Excerpted text =
* * *

Buon compleanno Pinocchio: l’81esimo anniversario del capolavoro dell’animazione di Walt Disney tratto dal romanzo di Carlo Collodi
Buon compleanno Pinocchio non è il solito articolo che siete abituati a leggere qui su MadMass.it. Non è una recensione, non è un’anteprima e certo non è una news. Un po’ come Balto, “sa soltanto quello che non è“. Scherzi a parte, questo è un tributo. Non un tributo a Pinocchio, ma un tributo a tutti quelle persone che ottantuno anni fa hanno lavorato a questo film.
Ovviamente, questo non è e non vuole essere un saggio completo ed esaustivo, ma evidentemente parziale. Da questo excursus sono rimaste escluse tantissime figure e tantissimi settori di produzione che meriterebbero un approfondimento apposito. Speriamo comunque che possa essere di vostro gradimento.

* * *

Given material =
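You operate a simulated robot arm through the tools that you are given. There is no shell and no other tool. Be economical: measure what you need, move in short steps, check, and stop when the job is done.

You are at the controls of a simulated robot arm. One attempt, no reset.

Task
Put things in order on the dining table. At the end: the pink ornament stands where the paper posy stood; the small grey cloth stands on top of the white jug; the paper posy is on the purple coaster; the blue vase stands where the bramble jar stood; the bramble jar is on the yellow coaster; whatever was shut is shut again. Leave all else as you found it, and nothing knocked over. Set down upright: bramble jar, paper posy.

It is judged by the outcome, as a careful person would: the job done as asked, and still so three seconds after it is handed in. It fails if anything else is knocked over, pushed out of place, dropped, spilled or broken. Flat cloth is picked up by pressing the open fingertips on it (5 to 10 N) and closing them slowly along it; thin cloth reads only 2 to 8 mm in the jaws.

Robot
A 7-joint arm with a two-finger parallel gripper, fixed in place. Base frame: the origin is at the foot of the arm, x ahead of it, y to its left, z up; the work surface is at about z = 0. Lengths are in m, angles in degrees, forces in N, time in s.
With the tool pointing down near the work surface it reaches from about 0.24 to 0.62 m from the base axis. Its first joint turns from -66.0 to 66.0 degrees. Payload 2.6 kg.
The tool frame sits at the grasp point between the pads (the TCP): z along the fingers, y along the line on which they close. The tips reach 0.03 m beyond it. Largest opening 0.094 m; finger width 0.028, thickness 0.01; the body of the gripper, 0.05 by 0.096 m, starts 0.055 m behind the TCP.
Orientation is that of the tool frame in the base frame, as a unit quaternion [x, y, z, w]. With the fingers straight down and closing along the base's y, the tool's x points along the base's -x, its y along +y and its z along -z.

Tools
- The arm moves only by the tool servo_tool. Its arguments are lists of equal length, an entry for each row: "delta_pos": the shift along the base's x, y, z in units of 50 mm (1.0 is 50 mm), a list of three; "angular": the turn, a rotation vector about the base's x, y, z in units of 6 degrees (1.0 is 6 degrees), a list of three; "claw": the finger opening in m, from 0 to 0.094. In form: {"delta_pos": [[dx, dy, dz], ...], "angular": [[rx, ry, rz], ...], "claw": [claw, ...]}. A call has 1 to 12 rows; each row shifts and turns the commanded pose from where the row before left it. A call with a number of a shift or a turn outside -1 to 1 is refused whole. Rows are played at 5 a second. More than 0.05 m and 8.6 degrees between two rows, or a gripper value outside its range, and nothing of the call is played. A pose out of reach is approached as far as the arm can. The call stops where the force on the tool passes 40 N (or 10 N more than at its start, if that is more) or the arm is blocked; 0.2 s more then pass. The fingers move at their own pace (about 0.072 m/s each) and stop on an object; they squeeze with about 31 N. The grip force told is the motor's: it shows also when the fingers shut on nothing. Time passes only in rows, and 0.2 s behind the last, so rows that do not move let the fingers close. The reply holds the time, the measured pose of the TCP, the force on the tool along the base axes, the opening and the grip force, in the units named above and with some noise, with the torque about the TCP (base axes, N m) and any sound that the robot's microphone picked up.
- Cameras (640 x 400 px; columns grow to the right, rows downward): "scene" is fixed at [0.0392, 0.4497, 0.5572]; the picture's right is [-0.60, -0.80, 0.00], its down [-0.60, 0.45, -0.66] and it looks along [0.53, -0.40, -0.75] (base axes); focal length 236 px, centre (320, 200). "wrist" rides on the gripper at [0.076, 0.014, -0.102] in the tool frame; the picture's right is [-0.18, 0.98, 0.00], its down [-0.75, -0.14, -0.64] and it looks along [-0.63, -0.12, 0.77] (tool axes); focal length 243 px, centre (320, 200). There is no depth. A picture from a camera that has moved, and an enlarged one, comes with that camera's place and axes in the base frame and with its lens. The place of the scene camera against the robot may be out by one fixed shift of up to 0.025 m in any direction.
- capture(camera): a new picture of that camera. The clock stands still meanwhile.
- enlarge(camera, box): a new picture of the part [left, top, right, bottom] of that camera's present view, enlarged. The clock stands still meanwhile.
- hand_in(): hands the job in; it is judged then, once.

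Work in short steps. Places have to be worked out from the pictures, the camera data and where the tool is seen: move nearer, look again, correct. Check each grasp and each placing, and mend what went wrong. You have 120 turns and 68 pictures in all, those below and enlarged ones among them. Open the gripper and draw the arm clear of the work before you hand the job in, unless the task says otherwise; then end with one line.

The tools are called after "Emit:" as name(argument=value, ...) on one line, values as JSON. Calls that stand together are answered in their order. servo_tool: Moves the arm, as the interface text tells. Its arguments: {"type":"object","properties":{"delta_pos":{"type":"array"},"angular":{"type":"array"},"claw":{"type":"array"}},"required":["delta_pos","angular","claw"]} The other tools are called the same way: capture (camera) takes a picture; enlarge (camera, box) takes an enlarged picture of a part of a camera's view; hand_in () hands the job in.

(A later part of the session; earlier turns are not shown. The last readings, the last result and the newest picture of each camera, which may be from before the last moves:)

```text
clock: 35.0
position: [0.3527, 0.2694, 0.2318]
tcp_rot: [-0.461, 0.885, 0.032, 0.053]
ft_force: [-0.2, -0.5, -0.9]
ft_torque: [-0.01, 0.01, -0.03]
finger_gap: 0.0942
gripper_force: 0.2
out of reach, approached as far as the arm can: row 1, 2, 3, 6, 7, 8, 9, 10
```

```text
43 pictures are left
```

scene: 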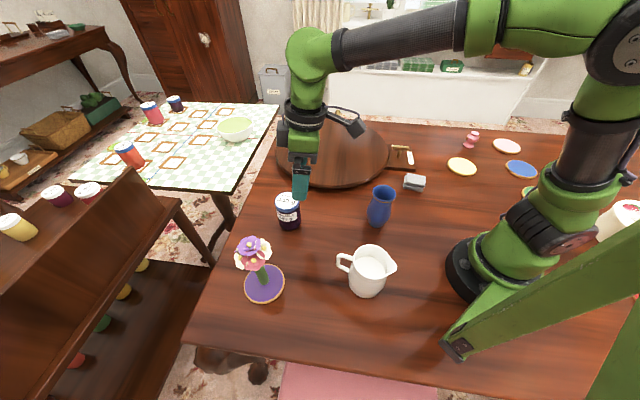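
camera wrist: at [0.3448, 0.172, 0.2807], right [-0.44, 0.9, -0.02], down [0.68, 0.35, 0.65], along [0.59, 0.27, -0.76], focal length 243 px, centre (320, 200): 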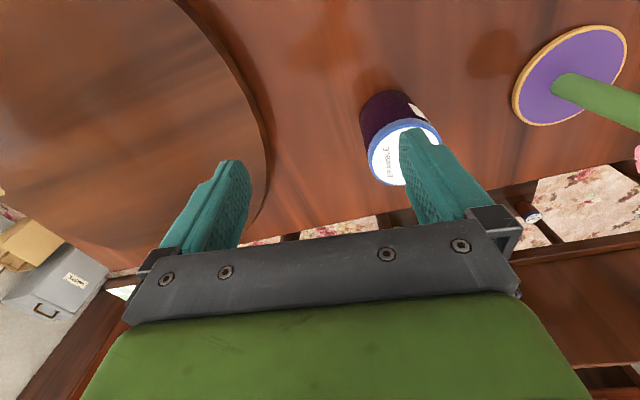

* * *

Problems to solve =
1. Set down the excerpted text as it stands from "Buon compleanno Pinocchio: l’81esimo" to "a questo film.", and nothing more.
2. Continue the excerpted text from where it stops.

The answers =
1.
Buon compleanno Pinocchio: l’81esimo anniversario del capolavoro dell’animazione di Walt Disney tratto dal romanzo di Carlo Collodi
Buon compleanno Pinocchio non è il solito articolo che siete abituati a leggere qui su MadMass.it. Non è una recensione, non è un’anteprima e certo non è una news. Un po’ come Balto, “sa soltanto quello che non è“. Scherzi a parte, questo è un tributo. Non un tributo a Pinocchio, ma un tributo a tutti quelle persone che ottantuno anni fa hanno lavorato a questo film.

2.
When you wish upon a star
Se Biancaneve e i sette nani ha regalato a Walt Disney il momento più gratificante della sua vita, Pinocchio è probabilmente il suo più grande film. Queste parole aprono il quinto capitolo di The Art of Walt Disney, un libro di Christopher Finch, vera e propria pietra miliare per gli appassionati di animazione Disney.
Pinocchio, al suo 81° anniversario, mostra in effetti una qualità tecnico-artistica eccezionale per il 1940. Se paragonato a lavori suoi contemporanei, niente può reggere il confronto. Biancaneve, che pure resterà sempre come il film di animazione più innovativo mai prodotto dai Walt Disney Animation Studios – all’epoca noti come Walt Disney Productions – non si può negare che, quelle innovazioni, siano state perfezionate e portato al loro massimo con Pinocchio.
Il merito di questa evoluzione tecnica esponenziale va certamente a Walt Disney, ma non è certo il solo. È vero che, soprattutto in quegli anni, Disney fosse un vulcano di idee e avesse l’ultima parola su qualunque progetto, ma è anche vero che a realizzare quelle sue idee c’era un gruppo di animatori dal talento sconfinato.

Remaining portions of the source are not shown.